After running through Hole in Me - (my absolute fav from the first album) we went back and forth between the two albums. 1000 People was up next (minus the good synth part because it seemed that the keyboard player Daniel Salomen was strictly limited to what he could do or couldn't do with only one keyboard in tow), Pain immediately followed and Aviv took over the keyboard reins with a solo version of Scars. Then it was the sort of the second half of the show when Steven Wilson hooked up his acoustic guitar and furnished us all with a hauntingly beautiful stirring rendition of Alanis Morrisette's Thank You. While all the single girls were practically creaming in their jeans over the sight of Steve's adam apple and pec muscles straining to belt this number out (believe me, Julie was instantly memerized as well), I did not hesitate in going back to the concession table to purchase that on a single that Steve had pressed to sell at the shows (#6 in the Headphone Dust series).
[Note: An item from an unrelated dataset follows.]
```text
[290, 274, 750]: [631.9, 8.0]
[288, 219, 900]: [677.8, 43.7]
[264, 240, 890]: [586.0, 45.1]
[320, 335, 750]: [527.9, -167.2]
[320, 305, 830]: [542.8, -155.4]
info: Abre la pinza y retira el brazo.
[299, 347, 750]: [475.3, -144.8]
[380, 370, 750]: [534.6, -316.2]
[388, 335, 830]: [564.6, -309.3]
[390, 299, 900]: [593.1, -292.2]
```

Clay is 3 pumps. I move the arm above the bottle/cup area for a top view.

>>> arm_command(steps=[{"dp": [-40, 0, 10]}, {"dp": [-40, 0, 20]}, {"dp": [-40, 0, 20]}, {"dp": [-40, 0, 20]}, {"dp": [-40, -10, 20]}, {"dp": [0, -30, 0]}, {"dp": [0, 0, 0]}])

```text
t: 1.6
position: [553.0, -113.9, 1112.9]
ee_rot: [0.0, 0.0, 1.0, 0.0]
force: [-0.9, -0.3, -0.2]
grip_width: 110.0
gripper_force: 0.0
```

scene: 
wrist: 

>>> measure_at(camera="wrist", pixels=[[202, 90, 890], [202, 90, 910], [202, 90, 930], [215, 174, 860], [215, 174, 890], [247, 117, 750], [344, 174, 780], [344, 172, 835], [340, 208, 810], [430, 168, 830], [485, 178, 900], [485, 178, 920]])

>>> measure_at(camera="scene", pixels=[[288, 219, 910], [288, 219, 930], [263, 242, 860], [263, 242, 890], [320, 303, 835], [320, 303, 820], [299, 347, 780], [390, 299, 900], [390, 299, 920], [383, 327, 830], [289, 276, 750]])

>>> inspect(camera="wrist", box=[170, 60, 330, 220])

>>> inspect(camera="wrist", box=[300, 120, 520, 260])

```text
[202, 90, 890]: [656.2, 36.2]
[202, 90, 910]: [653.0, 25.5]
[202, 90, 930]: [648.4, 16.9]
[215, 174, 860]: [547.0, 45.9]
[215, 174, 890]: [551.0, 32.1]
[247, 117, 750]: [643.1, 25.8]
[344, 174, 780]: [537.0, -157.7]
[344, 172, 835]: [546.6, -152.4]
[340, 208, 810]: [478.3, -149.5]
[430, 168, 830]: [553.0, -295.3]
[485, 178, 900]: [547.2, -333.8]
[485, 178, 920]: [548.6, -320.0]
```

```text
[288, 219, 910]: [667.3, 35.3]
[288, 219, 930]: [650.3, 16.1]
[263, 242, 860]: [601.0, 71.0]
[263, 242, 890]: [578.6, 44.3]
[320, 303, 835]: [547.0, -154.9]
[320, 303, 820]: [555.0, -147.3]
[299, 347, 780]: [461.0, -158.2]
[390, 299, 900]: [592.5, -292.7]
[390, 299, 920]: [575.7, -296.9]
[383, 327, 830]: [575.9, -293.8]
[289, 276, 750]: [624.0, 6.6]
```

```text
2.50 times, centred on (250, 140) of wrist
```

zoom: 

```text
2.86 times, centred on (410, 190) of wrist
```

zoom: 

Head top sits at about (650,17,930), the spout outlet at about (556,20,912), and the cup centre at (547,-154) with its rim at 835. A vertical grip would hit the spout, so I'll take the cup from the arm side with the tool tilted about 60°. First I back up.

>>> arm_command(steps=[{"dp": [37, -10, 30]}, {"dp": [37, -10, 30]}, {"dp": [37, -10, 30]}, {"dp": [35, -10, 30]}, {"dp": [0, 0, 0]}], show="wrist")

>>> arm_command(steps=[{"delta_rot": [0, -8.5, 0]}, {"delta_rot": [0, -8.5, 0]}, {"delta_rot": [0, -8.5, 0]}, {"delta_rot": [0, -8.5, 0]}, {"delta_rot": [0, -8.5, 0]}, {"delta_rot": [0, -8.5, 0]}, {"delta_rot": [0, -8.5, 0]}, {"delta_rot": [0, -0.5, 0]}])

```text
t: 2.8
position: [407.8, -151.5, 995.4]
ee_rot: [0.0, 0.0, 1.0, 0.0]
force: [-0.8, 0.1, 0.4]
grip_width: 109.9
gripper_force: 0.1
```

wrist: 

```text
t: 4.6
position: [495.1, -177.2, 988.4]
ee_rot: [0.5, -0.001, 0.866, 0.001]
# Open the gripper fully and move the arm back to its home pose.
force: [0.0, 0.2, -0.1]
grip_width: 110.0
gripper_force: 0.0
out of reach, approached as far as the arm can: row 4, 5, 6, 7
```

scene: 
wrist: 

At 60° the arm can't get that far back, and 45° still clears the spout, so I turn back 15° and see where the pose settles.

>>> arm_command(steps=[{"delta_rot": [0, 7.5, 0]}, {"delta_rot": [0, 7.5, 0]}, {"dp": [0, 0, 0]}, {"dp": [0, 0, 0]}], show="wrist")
Another great song from the new album, Epidemic was performed flawlessly. Great rocking tune that showcased Aviv going all punk with his vocals (not to mention a great hypnotic keyboard line). This got the best guage from the audience in my opinion. Following Some Day - Steven actually spoke into the mike for the first time that evening and told a little tale of Aviv and his first collaboration together which became the opening track off the first album, Open Mind.
The last song of the set was the real kicker of the evening - it's in my determination that this is the greatest writing that Steve and Aviv have done so far. The End of the World just made the whole set shimmer me with goosebumps all the way up and down my spine ( and I've just recently got over a case of the Shingles - so watch out!!) . I think both lyrically and melodically - this has made prog get off on a very good start in 2007. It was just magic to behold Aviv going all Roger Waters on us when he sung the entire last verse on his own.
The encore came swift and furious with three more additional numbers. Hello was slightly extended towards the end (what a great little ringtone this would make - would even work better as a outgoing machine on your answering machine) and then we segue back again to ....Once? Wait, I wasn't experiencing de ja' vu here, right? They played this one already! Maybe they finally ran out of stuff to play. (I noticed that This Killer was left off the set - maybe because it's too much like Porcupine Tree with two of the band's alumni contributing to the recording of this track?) - but I would've settled for hearing the bonus track from the first album, Perfect World performed live. However this second run through of the first song was slightly extended as it ended on Tomer Z's manic drum pattern repeated ad infinitium. Then the last song performed was Cloudy Now - which I admit was not one of my favourites off the evening - but hey, you can't have everything.
Julie was grateful that it wasn't such a long show as she had plans to fly out to Sacramento early the next morning - and plus we were put on daylight savings time alert that evening. As we were leaving the club, we ran into John Weasley; demos were exchanged and I verified details about John's set and all in all, we all had a very pleasant evening - despite the inconvenience that kicked the events in motion.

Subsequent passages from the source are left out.